The problem with masks is that none of them are perfect. Their crafting process inevitably creates cracks, scratches, and flaws—those aspects of ourselves that we’re told as we’re growing up are “bad” or “wrong.” Eventually, we become ashamed of these parts of ourselves, doing all we can to prevent others, and even ourselves, from seeing them. Further, since we’re convinced that this mask, or persona, is our true identity, we cling to it with all our might, trying to make it presentable and permanent. This is reflected in countless ways, such as in our need to meet social standards, in the expectations we impose on ourselves or that others impose on us, and in the constructs we weave with our minds. But maintaining our persona leaves us exhausted, because no matter what we do or accomplish, it’s never enough. Who we are, it seems, is never enough.

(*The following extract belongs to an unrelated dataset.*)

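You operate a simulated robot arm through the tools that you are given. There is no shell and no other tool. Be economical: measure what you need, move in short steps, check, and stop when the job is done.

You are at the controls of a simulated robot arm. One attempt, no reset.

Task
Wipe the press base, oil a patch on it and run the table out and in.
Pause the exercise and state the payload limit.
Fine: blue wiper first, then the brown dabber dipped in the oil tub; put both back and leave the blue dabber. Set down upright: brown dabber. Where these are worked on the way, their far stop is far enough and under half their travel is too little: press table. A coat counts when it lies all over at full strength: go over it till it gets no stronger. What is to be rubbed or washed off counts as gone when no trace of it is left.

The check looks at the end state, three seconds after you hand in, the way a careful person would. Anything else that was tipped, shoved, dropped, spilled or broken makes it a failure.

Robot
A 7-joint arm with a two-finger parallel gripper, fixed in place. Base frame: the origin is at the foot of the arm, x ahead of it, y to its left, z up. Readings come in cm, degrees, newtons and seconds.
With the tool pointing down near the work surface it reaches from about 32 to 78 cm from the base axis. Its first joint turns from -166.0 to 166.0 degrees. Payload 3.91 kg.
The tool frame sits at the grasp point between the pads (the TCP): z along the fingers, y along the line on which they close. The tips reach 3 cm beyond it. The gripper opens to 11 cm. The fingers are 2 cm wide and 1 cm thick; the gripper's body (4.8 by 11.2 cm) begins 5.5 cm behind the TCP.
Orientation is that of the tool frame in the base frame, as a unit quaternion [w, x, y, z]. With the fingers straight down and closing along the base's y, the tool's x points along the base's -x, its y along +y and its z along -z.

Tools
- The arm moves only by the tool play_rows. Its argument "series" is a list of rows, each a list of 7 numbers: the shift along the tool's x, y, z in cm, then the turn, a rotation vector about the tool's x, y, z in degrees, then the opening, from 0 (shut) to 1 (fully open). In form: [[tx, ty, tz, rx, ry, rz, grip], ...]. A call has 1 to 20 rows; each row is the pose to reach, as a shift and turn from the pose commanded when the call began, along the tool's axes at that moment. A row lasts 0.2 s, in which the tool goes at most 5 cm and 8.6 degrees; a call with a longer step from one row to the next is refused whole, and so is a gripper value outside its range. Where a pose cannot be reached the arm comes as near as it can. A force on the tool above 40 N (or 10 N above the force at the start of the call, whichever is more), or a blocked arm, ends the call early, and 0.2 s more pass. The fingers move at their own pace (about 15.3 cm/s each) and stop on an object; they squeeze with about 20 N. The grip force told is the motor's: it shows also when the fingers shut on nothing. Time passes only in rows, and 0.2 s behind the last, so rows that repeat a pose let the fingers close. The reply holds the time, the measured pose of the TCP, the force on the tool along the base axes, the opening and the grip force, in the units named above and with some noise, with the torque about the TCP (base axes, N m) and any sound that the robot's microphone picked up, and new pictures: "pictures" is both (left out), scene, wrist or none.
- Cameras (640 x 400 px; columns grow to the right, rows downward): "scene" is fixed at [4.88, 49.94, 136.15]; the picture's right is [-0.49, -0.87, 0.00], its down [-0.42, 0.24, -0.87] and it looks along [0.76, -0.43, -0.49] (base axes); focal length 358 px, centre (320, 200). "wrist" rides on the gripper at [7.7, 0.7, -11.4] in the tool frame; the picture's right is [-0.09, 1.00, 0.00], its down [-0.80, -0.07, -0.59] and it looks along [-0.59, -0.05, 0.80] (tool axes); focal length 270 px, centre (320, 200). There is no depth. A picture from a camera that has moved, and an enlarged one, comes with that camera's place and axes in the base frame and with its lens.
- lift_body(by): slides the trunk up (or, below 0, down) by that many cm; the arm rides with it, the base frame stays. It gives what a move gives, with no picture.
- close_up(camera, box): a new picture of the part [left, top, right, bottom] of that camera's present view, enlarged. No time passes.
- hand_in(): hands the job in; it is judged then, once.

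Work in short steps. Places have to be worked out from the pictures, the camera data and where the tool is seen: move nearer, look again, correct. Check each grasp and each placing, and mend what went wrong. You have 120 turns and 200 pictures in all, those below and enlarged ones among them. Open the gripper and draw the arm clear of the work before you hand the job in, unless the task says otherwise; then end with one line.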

So we might approach this situation from a different perspective: instead of trying to polish our mask until it becomes perfect, we can start looking for the one who’s wearing it. This looking brings us to the realm of contemplative practice, where we dedicate our efforts to observing the self as it is, free from prejudices and preconceived ideas, with what Zen calls “beginner’s mind.”
As we look closer, it becomes increasingly clear that all the elements that make up our mask are in constant flux. Even those as fundamental as our name, gender, nationality, and religion can change—not to mention our roles, professions, opinions, habits, and preferences. Without exception, all these elements are arising and disappearing in a constant flow. Noticing this, something within us begins to see that clinging to our persona, which is impermanent, is actually the root of our suffering.
When we don’t see reality clearly, when we believe ourselves to be something we’re not, this distortion leads us to act in ways that harm us and others. When someone does or says something that threatens our persona—if they say: “You’re such a ____________,” for example—we feel attacked. We take it personally and maybe try to retaliate. But as we begin to see more clearly, we might sense that there must be something beyond our persona, something that was there before the mask was crafted: an original nature, a true self that we are now being pulled to discover.
There’s a Zen koan that asks “What is your original face, the one you had before your parents were born?” The problem is that we can’t find this original nature by thinking about it. Since it’s prior to thought, it’s unknowable by it. Therefore, we can only surrender to the unknown and observe. Some practices do this receptively, by encouraging us to simply watch how everything arises and passes. An example of this is what some forms of Zen call shikantaza, which is sitting without a goal, or “just sitting.” Others do it more actively, like some Zen koans that encourage us to find the true nature of the self.
But what if there’s no one behind the mask? As we continue on this path, we might feel fear—which, for some of us, may be mild, and, for others, intense. All our lives we’ve tried to be someone, to be something. What if, in essence, who we are is impossible to pin down? What if behind the mask, there’s only a timeless, genderless, colorless, shapeless emptiness?
At that moment, we have no choice but to let the mask dissolve into this emptiness and discover that this is what we truly are.
The fear of being nothing is a gateway to our true identity.
Realizing ourselves as this emptiness is discovering that which permeates and saturates everything. It’s awakening to the very nature of the mind, which is always present, whether we realize it or not. We believed we were the mask, but the moment we see through it, we recognize that we are what’s behind it: awakened consciousness without form, without boundaries, and without time. And although this may seem like the end of the journey, in many ways, it’s only the beginning. Our task now is to live from the realization of this fundamental identity within the masquerade. We understand that our “mask,” or persona, is not our true self but a relative identity, one that was initially put on us by others, but as we grew up became a co-creation. Recognizing this interdependence of the persona allows us to fully be part of a bright, mysterious, and wonderful dance—the dance of life.
Seeing the mask—our persona—as an expression of a deeper truth, we no longer believe in its solidity or permanence. Instead, it becomes a fluid and adaptable identity that arises according to the moment. And those cracks and flaws we once felt ashamed of are now precious opportunities for transformation and growth, allowing us to dance wholeheartedly with others in a deeper expression of wisdom and compassion.